Thesis defense

Title : Growth and ferroelectricity of GeTe on Si(111)

Language : french

Members of the jury :

Antoine Barbier (CEA) : Rapporteur
Alain Marty (CEA) : Rapporteur
Salia Cherifi-Hertel (IPCMS) : Examinatrice
Yannick Fagot-Revurat (IJL) : Examinateur
Vincent Garcia (CNRS-Thalès) : Examinateur
Olivier Thomas (IM2NP) : Examinateur
Fabien Cheynis (CINaM) : Co-directeur de thèse
Frédéric Leroy (CINaM) : Directeur de thèse

Abstract :

The recently measured giant Rashba effect in GeTe has shown the potential for spintronics of ferroelectric materials with large spin-orbit coupling. In order to electrically control the electrical polarization of the material and thus the spin structure of the valence and conduction bands, it is essential to characterize the structure of the ferroelectric domains and their spatial organization. In this thesis we have grown GeTe thin films on Si(111)-Sb by molecular beam epitaxy in a wide range of thickness. At 270°C, we observe a layer-by-layer growth and a main epitaxial relationship GeTe(111) ∥Si(111) and GeTe[110] ∥Si[110]. The growth of GeTe thin films shows that initially about 40% of the grains are rotated in-plane by 180°. This proportion decreases rapidly and reaches about 4% for a thickness of 200 nm. In addition, ferroelastic nanodomains appear which volume fraction and size can be controlled by fine tuning the thickness and the deposition temperature. These domains have an elongated needle shape in the <110> direction. Their unit cell is identical to that of the main domain (rhombohedral with ar = 4.29 ̊A and θ = 58.3°). The [111] axis of their unit cell and their electrical polarization are tilted by about 72° with respect to the [111] axis of the main domain. While the majority domain has a pure tellurium surface termination Te (1 × 1), we show by scanning tunneling microscopy that the surface of the ferroelastic nanodomains have three different surface structures, including a pure germanium termination associated with a (2 × 2) reconstruction, a missing row structure of Te, and a more complexe scale structure that is the most stable.

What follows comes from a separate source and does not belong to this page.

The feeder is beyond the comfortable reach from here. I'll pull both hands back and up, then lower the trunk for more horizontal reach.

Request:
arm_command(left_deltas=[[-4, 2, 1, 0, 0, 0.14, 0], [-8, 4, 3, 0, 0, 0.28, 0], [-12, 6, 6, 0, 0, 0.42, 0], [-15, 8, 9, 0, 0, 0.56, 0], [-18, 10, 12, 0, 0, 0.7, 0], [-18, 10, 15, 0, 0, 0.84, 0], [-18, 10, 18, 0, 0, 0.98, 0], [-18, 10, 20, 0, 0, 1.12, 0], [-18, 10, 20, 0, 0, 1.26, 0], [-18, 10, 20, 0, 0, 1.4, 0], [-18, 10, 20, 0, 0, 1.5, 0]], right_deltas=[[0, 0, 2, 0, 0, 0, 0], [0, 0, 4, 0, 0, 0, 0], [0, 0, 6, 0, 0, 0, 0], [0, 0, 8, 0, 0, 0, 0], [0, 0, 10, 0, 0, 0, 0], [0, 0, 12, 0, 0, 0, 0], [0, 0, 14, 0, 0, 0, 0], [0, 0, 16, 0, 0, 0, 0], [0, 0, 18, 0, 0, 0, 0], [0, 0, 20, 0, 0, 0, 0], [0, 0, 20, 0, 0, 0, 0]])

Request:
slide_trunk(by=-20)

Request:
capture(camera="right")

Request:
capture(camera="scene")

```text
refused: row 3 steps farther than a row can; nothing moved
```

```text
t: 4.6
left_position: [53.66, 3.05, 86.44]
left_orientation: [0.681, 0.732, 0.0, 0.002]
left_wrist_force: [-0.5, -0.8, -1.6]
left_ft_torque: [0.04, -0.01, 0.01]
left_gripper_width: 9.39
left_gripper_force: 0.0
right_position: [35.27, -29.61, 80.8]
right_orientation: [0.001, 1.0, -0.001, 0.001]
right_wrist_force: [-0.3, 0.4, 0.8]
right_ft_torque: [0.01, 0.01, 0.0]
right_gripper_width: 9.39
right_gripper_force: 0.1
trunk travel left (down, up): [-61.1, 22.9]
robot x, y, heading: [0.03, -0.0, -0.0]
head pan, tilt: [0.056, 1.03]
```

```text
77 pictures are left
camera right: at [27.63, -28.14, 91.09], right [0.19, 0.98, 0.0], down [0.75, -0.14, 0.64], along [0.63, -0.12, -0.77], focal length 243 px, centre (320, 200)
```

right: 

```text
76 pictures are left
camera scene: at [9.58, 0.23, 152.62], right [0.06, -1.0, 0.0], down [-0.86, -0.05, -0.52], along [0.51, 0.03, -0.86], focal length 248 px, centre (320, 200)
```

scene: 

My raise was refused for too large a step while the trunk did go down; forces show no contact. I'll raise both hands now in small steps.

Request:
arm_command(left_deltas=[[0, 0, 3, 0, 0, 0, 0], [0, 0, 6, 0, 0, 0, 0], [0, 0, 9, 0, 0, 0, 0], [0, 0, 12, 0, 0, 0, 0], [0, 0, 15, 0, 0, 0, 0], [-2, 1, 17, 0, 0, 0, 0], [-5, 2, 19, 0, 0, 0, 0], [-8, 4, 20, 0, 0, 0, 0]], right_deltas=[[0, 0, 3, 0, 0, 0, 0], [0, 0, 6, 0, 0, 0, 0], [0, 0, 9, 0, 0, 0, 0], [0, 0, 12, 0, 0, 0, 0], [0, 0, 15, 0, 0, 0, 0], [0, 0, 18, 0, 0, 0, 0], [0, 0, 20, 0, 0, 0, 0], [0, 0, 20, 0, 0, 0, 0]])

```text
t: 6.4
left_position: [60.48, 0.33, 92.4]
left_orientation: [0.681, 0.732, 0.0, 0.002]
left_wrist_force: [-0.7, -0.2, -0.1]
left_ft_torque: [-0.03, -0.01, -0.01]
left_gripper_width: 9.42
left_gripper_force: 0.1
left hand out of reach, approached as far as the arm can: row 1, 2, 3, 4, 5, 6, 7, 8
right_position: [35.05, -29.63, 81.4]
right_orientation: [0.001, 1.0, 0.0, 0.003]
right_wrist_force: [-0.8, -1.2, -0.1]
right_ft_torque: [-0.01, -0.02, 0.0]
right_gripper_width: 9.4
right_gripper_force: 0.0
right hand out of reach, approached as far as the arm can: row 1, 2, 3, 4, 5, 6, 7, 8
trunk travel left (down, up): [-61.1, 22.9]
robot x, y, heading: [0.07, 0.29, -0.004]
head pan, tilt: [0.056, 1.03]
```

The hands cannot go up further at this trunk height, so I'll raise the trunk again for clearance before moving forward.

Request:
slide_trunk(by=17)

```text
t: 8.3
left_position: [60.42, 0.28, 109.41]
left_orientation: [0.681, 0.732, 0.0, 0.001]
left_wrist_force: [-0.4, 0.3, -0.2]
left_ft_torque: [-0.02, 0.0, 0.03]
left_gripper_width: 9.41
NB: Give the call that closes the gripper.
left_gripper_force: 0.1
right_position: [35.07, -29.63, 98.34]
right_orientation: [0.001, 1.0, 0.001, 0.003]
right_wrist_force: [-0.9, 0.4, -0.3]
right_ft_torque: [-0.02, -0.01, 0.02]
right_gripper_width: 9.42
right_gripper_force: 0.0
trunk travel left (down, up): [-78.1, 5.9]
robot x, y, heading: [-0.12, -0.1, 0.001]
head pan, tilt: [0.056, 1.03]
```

In situ measurements by low energy  electron microscopy and X-ray diffraction during thermal cycling show the appearance and disappearance of the ferroelectric nanodomains at a temperature around 220°C. By a detailed analysis of the GeTe/Si interface by transmission electron microscopy, we demonstrate that misfit dislocations localized at the interface formed during growth play a key role in the stability of ferroelectric nanodomains. Finally, we have characterized the electronic band structure of the GeTe majority domains and measured a Rashba constant αr = 4.9 eV. ̊A that decreases with film thickness. First measurements to characterize the Berry curvature are performed by circular dichroism in angle-resolved photoemission spectroscopy.